Students are also starting to pressure their universities to divest from border and surveillance companies. The UK Divest Borders campaign scored its first victory last October when Cardiff Metropolitan University announced it would divest from all border industry companies as part of a new wider approach to not invest in “companies or activities which are considered to be unethical” and which “threaten community and international stability”.  

The pressure on border surveillance will continue this AGM season with two repeat proposals being filed at Amazon over human rights concerns on the use of its facial recognition technology by border surveillance industry customers.  
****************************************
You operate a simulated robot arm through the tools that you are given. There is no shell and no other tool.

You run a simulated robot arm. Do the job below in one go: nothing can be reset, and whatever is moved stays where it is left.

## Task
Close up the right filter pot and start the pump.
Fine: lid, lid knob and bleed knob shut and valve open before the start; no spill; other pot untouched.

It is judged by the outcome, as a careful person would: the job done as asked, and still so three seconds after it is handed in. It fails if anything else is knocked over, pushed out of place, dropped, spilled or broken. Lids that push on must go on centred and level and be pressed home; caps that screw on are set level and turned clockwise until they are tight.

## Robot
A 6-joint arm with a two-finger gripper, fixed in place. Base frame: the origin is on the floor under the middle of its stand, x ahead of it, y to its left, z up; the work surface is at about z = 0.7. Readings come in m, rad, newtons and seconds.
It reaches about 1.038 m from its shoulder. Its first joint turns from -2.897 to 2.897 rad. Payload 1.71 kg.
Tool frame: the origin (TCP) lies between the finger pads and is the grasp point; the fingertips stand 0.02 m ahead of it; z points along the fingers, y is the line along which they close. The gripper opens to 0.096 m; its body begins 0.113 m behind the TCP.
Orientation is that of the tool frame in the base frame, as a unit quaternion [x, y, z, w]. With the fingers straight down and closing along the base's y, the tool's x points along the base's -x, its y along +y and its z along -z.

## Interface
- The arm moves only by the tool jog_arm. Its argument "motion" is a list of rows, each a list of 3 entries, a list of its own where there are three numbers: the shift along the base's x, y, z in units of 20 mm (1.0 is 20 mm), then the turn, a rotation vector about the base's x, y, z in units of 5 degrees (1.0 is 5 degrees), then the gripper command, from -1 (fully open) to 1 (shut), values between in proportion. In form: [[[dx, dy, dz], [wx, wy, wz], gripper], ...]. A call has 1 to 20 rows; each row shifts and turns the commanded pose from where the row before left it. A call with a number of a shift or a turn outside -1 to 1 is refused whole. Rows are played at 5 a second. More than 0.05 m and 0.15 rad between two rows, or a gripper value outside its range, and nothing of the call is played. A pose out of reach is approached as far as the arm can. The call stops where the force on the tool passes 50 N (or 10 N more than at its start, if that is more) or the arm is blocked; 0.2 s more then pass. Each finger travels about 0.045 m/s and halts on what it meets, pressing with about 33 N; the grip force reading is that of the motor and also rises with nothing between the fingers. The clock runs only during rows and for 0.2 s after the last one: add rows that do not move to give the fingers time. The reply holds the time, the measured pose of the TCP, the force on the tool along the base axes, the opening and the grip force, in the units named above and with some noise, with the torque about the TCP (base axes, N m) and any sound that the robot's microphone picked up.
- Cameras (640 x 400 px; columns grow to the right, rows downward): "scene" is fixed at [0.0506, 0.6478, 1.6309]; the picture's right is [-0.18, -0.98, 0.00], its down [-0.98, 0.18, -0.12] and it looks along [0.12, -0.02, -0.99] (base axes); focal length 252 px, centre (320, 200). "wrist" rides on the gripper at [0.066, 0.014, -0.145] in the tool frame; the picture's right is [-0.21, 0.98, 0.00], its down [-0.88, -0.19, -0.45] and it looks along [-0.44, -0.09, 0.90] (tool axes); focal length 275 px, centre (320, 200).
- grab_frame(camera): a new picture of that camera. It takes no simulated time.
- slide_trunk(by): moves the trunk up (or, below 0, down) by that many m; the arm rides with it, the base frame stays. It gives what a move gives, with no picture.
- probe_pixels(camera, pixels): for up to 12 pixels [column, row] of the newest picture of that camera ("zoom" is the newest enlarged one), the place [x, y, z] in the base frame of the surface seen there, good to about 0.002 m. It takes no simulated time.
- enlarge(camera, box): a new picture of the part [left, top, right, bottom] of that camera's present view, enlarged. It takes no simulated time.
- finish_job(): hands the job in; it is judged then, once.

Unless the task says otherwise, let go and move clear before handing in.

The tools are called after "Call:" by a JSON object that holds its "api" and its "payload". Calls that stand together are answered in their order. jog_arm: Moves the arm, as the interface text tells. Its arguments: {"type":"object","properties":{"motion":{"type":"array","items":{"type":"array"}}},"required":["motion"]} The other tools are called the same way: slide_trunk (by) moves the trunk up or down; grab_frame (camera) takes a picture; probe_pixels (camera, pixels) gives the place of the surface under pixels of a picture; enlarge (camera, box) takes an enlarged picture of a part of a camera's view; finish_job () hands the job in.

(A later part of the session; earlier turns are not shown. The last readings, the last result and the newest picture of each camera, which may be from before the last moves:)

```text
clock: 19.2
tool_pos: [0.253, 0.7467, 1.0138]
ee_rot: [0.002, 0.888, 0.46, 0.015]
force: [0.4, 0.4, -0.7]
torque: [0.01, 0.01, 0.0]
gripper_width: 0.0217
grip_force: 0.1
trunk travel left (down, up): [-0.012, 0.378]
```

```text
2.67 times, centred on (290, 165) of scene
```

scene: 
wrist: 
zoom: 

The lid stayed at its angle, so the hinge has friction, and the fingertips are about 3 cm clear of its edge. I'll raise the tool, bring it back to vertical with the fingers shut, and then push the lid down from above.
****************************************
There are also handful of proposals this year targeting social media companies for enabling hate speech. Pinilla from Zevin Asset Management predicts these companies will start to face more investor pressure over their platforms’ roles in disseminating misinformation and hate against refugee and immigrant communities.  

The increased politicisation and vitriol involved in debates on refugees could start to make investor attention controversial, especially as anti-ESG sentiment sweeps parts of the US. Even some attendees at Preventable Surprises’ webinar argued that refugees were a matter for politics, not finance and questioned cited research finding movement of people benefitted economies financially. 

Pomfret notes the same journey happened with climate change before it became an investor priority. 

“A decade ago, investors talking about climate change was an outlier phenomenon,” she says. “It wasn’t the political imperative it is today. But when investors started to talk about climate as a question of financial stability, as a question of opportunities and risk it moved. Things didn’t change overnight. There were lots of levers that had and still have to be pulled. But it made it possible for investors to say this is an issue we have to prioritise. I feel that forced migration could be something similar.”